As organizations migrate to all-digital solutions in areas like cloud, mobility, and Internet of Things (IoT), the strength of the network hosting these technologies will be more critical than ever. The traditional network engineering model of configuring one device at a time simply doesn’t scale to the growing needs of today’s network. Cisco's intent-based networks and software-defined networking solutions will enable your organization to meet the demands of network programmability and automation. The result will be greater network agility to support new applications while complying with increasing security needs.
What is software-defined networking?
Software-defined networking (SDN) is a new approach to the network infrastructure and protocols that make networks more agile, add simplicity to the networking protocols and allow bandwidth to scale exceptionally high.
The defining characteristics of SDN are two types of protocols—underlay and overlay—that work together as a powerful team. Simply put, an underlay is a protocol that runs lower on the OSI model, typically right above Ethernet. An overlay is a protocol that runs higher in the OSI model, analogous to an application running on UDP.

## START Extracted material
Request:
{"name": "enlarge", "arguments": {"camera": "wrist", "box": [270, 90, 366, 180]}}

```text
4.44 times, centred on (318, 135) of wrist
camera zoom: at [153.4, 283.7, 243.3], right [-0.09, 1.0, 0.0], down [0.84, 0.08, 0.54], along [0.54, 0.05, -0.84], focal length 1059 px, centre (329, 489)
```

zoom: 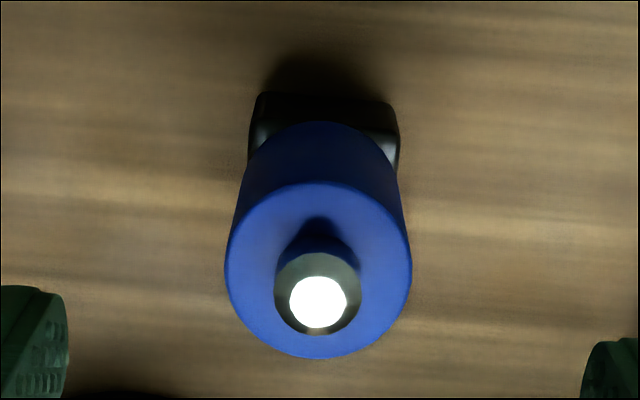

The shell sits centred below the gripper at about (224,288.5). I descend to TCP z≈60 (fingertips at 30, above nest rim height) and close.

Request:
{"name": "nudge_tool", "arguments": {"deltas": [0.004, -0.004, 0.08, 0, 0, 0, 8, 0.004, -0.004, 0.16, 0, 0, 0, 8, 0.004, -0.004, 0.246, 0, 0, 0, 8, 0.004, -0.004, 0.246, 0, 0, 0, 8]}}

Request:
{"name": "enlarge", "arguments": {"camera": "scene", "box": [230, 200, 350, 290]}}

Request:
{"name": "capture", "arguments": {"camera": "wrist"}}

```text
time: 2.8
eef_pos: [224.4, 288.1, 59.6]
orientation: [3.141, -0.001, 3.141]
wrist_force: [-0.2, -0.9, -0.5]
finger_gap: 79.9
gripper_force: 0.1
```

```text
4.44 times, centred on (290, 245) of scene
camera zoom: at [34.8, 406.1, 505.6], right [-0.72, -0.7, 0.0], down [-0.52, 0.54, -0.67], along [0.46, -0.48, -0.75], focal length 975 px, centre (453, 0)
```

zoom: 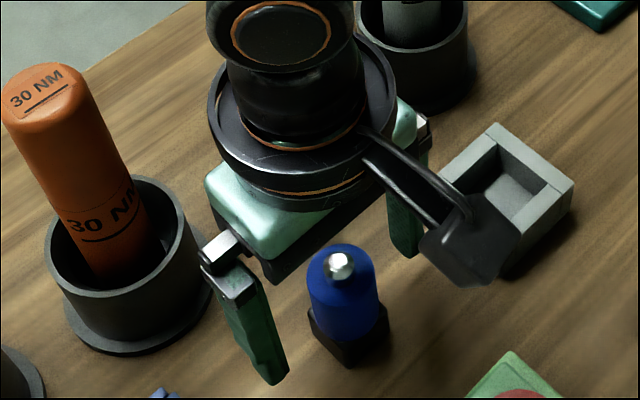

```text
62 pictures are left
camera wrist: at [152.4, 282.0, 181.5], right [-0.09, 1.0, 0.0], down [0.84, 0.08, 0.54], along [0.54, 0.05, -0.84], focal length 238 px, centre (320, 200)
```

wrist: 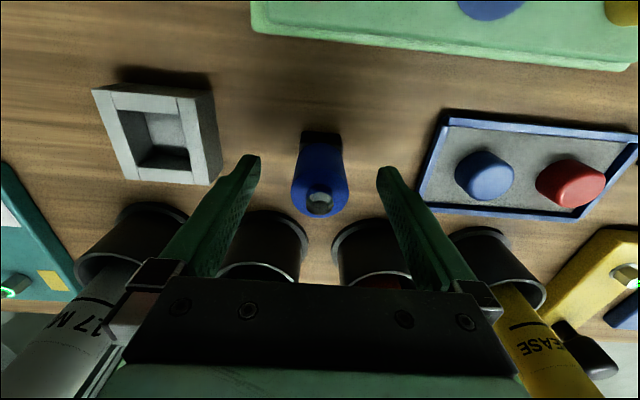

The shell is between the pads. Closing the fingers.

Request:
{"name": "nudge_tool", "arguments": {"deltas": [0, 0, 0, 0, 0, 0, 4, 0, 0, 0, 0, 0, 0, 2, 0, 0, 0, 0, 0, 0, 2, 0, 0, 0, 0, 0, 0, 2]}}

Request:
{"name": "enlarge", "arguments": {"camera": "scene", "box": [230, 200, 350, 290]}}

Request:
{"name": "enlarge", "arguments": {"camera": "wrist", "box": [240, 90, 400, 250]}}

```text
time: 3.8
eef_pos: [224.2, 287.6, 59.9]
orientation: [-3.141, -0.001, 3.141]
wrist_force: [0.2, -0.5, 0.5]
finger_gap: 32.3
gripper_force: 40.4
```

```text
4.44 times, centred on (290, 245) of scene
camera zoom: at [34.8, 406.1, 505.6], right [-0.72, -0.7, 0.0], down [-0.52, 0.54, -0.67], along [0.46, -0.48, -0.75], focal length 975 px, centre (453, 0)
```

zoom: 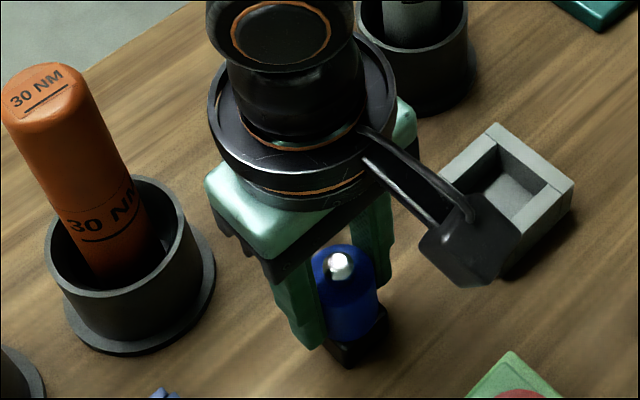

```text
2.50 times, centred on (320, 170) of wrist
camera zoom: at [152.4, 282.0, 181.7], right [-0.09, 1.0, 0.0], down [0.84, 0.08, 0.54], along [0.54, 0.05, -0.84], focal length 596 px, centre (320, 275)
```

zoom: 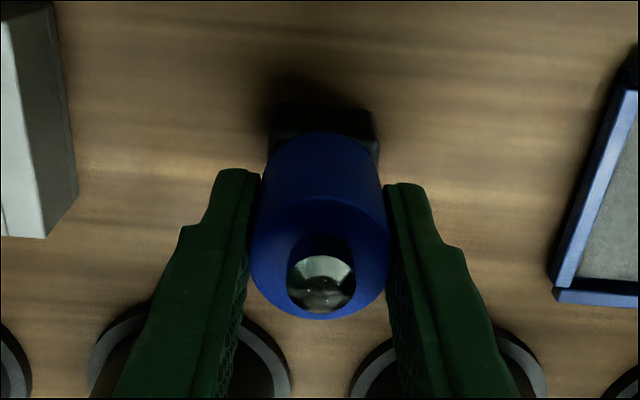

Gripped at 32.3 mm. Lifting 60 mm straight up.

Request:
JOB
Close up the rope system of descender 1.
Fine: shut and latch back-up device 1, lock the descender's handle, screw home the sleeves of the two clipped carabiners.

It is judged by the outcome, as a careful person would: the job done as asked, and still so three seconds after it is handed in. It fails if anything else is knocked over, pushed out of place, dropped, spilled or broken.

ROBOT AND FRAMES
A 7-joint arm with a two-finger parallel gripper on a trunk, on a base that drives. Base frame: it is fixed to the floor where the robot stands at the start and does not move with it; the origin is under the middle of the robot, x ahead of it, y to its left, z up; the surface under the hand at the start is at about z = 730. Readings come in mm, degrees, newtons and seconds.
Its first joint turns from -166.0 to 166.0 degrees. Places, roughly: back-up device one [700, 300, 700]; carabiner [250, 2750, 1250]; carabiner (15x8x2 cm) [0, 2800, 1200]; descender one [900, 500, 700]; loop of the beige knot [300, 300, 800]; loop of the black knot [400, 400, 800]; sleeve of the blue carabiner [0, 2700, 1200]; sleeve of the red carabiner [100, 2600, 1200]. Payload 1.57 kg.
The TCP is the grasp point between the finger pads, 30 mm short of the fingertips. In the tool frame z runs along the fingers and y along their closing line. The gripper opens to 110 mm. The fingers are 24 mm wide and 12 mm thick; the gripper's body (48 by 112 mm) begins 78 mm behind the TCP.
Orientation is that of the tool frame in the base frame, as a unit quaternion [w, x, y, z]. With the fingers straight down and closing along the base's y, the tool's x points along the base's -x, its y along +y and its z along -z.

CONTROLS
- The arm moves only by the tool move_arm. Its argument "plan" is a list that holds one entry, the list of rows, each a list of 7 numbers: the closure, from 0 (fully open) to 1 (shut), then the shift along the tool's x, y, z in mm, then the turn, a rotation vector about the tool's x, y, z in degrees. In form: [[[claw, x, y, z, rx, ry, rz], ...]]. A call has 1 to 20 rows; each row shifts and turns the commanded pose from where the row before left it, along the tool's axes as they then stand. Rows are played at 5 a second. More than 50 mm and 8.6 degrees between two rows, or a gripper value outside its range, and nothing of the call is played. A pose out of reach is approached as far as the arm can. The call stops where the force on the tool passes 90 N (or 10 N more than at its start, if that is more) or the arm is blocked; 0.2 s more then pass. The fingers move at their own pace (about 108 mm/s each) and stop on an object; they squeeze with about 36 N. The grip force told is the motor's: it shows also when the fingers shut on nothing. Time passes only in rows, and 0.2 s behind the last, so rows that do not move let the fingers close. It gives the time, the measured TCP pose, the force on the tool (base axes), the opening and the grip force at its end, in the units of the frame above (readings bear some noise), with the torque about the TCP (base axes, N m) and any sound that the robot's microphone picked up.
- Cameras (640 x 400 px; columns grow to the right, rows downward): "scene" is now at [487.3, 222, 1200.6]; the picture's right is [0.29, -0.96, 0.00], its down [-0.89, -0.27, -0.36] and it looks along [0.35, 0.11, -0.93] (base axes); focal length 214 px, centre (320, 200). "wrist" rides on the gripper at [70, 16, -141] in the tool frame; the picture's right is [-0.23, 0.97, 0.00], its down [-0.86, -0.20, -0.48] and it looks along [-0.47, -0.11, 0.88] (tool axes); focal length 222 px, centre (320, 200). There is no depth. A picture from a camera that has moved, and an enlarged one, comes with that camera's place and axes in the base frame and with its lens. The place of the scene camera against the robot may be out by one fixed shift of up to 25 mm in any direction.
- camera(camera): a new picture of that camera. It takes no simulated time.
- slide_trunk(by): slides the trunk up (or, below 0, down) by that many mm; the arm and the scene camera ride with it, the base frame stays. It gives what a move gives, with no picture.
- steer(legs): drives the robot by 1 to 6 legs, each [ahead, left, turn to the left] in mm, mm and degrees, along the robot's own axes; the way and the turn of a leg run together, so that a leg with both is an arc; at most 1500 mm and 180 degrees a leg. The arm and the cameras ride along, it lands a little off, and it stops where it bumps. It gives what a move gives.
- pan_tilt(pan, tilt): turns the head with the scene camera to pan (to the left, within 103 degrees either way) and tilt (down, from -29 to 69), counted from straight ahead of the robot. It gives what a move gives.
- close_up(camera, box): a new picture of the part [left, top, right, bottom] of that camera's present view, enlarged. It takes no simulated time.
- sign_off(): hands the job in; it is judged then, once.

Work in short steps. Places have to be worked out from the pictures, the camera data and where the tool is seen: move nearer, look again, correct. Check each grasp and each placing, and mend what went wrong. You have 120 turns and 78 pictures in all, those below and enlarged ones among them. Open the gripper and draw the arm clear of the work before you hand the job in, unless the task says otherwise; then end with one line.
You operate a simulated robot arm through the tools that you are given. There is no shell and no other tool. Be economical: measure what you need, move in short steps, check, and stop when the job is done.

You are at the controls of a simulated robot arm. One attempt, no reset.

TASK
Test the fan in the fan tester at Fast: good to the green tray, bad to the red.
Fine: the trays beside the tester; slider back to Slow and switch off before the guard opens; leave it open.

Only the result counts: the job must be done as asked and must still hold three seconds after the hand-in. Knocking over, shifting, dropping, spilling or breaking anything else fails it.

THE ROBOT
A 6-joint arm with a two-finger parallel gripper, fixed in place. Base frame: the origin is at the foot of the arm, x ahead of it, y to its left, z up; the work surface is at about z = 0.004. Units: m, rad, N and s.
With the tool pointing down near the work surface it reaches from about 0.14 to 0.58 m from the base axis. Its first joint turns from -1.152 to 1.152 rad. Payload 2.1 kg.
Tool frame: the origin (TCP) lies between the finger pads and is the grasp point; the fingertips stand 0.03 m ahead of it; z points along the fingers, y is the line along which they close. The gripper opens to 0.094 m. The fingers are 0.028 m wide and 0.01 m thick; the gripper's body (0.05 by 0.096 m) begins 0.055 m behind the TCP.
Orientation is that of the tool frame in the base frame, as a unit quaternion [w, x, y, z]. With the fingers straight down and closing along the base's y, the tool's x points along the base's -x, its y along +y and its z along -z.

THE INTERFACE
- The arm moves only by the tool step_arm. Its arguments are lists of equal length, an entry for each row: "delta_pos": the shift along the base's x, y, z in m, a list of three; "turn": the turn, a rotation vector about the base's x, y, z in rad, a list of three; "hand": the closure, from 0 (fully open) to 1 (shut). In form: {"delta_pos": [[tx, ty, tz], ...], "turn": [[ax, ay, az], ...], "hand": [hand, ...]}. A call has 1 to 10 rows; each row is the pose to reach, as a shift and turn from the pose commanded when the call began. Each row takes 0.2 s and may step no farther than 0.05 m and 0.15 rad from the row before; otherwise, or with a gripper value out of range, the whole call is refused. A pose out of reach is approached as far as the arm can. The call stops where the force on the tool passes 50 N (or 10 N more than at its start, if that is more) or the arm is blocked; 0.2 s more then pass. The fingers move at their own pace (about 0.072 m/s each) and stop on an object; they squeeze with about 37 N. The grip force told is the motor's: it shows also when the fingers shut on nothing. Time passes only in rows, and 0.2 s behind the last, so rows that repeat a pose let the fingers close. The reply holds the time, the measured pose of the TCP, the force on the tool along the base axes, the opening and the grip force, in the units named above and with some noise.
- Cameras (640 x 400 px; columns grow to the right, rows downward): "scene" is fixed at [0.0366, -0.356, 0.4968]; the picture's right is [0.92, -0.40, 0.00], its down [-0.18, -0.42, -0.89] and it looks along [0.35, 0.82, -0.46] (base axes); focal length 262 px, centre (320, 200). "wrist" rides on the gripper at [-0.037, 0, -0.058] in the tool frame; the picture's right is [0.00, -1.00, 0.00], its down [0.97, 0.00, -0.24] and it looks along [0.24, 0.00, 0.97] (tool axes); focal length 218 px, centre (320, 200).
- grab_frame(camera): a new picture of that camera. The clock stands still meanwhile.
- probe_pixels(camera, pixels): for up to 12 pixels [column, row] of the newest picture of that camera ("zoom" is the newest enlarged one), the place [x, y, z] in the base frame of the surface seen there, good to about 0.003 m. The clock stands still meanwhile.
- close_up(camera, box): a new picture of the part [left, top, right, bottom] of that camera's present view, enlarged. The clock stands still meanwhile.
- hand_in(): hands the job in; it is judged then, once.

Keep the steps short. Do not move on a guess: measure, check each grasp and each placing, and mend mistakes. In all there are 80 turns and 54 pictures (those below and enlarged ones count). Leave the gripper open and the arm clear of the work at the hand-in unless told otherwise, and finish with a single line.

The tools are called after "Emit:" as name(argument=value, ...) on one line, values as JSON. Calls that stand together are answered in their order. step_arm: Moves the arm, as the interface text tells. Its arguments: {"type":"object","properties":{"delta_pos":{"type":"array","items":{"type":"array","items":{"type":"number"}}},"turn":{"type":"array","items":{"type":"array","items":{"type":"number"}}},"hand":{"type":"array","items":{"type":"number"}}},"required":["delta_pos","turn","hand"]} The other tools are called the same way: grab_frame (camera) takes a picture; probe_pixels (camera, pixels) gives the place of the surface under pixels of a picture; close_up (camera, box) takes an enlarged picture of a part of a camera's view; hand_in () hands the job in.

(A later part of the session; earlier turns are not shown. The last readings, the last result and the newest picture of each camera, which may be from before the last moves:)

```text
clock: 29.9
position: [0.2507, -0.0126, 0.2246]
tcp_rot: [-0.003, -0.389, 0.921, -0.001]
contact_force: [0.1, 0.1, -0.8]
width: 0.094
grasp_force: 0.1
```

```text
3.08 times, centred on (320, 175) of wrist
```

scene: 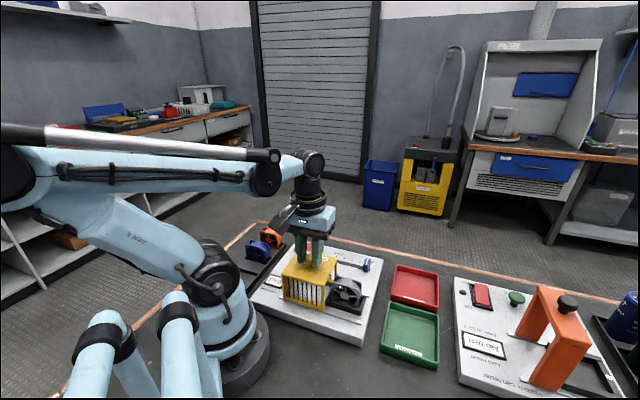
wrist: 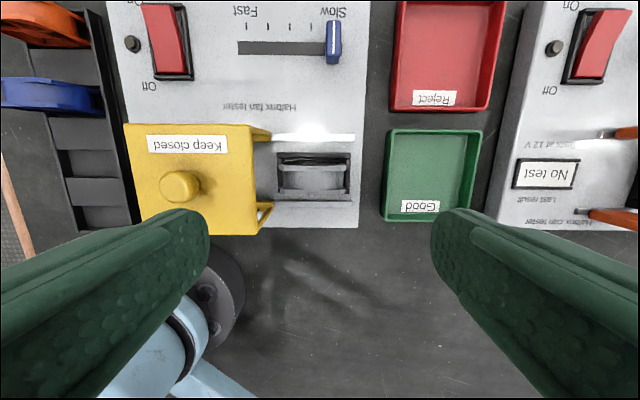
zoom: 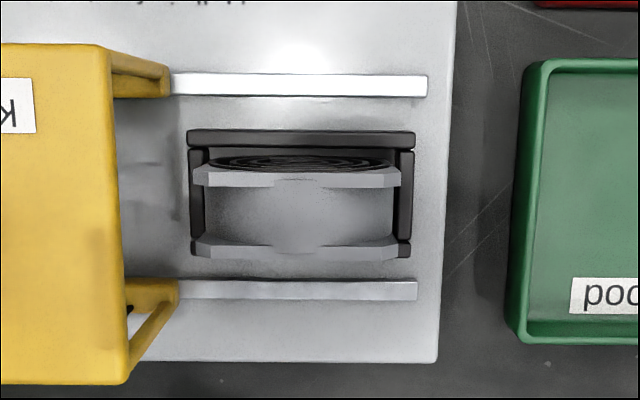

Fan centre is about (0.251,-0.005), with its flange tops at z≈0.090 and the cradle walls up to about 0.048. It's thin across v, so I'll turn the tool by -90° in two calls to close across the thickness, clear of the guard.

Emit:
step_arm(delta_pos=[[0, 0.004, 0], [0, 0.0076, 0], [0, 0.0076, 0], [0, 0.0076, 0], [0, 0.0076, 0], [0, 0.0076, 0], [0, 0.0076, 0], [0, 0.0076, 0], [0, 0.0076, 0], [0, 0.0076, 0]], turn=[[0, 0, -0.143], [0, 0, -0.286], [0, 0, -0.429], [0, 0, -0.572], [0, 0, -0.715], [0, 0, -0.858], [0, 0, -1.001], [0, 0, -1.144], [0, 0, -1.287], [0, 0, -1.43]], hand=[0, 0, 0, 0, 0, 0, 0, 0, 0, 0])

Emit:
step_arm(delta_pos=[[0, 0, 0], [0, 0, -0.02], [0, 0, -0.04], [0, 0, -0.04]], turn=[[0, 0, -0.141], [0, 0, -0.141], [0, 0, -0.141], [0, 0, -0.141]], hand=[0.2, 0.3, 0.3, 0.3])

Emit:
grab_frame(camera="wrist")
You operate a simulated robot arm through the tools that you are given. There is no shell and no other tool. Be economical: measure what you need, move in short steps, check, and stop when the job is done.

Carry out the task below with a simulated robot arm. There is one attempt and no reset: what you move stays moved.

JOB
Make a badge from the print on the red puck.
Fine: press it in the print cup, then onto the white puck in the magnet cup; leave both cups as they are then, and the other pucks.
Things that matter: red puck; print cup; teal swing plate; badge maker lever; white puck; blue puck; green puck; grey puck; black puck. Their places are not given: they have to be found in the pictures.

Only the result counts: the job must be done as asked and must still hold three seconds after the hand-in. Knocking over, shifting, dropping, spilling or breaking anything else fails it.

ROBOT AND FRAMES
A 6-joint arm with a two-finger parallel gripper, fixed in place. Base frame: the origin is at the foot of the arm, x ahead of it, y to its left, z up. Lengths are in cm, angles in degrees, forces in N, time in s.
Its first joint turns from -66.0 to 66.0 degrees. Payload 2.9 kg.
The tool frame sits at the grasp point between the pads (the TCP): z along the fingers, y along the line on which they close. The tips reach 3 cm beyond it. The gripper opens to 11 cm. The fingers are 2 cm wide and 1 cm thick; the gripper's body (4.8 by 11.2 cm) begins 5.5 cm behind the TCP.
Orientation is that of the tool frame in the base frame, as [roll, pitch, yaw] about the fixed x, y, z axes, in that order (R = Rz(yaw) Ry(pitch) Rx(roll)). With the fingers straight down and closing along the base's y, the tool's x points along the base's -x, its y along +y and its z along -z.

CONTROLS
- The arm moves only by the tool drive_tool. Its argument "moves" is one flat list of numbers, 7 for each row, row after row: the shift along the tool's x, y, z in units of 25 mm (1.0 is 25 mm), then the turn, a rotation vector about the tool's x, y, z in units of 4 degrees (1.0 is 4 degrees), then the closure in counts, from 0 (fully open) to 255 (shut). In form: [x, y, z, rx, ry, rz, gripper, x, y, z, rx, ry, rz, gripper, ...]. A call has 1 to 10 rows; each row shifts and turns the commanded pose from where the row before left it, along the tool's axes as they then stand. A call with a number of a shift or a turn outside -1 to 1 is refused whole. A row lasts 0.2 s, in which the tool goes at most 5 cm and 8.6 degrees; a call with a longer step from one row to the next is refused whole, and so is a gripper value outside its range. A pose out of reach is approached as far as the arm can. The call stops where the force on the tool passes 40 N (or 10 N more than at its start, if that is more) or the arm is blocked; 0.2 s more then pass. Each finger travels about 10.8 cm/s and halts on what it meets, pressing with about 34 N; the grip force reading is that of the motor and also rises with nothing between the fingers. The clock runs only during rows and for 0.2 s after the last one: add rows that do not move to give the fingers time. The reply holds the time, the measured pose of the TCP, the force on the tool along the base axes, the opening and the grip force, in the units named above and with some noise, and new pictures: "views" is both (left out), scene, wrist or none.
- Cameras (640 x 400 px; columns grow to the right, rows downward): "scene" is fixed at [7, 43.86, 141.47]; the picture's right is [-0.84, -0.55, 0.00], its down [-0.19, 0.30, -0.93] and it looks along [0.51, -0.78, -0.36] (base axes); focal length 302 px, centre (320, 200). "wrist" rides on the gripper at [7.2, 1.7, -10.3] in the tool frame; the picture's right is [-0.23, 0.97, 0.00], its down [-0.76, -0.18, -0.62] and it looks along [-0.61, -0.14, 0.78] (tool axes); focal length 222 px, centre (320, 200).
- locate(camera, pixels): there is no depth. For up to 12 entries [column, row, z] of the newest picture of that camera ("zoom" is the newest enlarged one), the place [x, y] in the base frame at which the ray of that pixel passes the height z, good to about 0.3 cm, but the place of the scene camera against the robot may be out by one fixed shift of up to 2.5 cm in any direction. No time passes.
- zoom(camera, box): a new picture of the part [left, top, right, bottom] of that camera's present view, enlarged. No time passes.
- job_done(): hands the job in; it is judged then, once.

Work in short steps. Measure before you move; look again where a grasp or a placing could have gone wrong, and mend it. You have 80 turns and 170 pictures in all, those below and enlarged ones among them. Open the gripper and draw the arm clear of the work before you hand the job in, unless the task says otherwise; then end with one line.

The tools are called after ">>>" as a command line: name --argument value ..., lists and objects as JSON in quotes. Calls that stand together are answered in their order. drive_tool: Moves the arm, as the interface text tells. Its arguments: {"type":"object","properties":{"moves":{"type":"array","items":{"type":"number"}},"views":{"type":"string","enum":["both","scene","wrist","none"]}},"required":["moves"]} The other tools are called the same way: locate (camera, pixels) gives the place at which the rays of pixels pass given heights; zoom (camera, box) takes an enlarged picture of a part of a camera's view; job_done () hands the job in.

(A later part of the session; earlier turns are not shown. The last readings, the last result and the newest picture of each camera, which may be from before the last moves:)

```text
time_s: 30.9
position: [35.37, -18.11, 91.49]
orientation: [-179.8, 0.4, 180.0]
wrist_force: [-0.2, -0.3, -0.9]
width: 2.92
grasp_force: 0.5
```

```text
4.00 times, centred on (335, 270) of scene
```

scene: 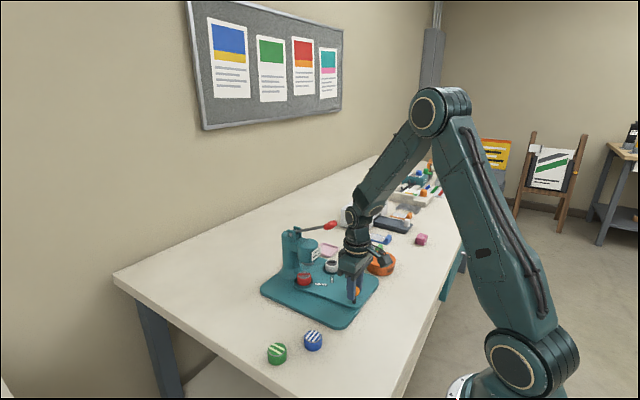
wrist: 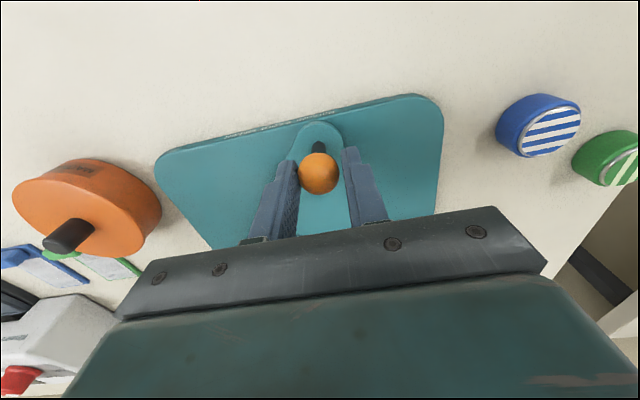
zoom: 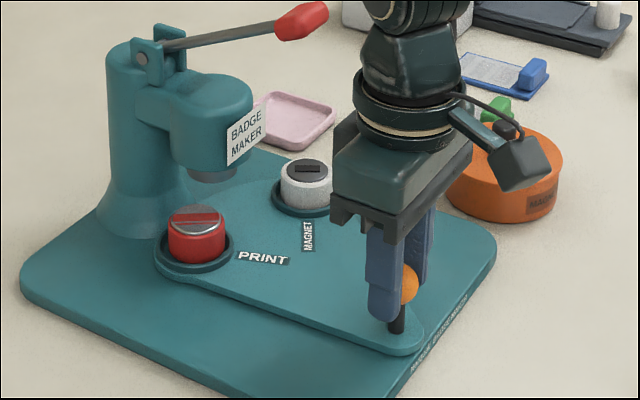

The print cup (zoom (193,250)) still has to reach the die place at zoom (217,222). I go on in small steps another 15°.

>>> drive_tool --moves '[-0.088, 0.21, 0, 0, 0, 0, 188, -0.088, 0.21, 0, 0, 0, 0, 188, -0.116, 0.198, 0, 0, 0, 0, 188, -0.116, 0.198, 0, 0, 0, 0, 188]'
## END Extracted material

The most popular overlay is Virtual Extensible Local Area Network (VXLAN). While a VXLAN extends a layer 2 network like a VLAN always has, VXLAN improves on a VLAN in several ways. First, the total number of VLANs is a 12 bit field or 4,096. The VXLAN standard allows for 24 bits, or 16,777,216 total VNIs. A VNI is called the VXLAN network identifier.
While VLANs stop at a router, VXLAN is a tunneling protocol that can go over routers, allowing VXLAN to extend a layer 2 subnet within or to another data center. VXLANs have no distance limitations and VXLANs never block a port like spanning tree does.
Another example of an overlay is Network Virtualization using Generic Routing Encapsulation (NVGRE). Like VXLAN, NVGRE is also a tunneling protocol.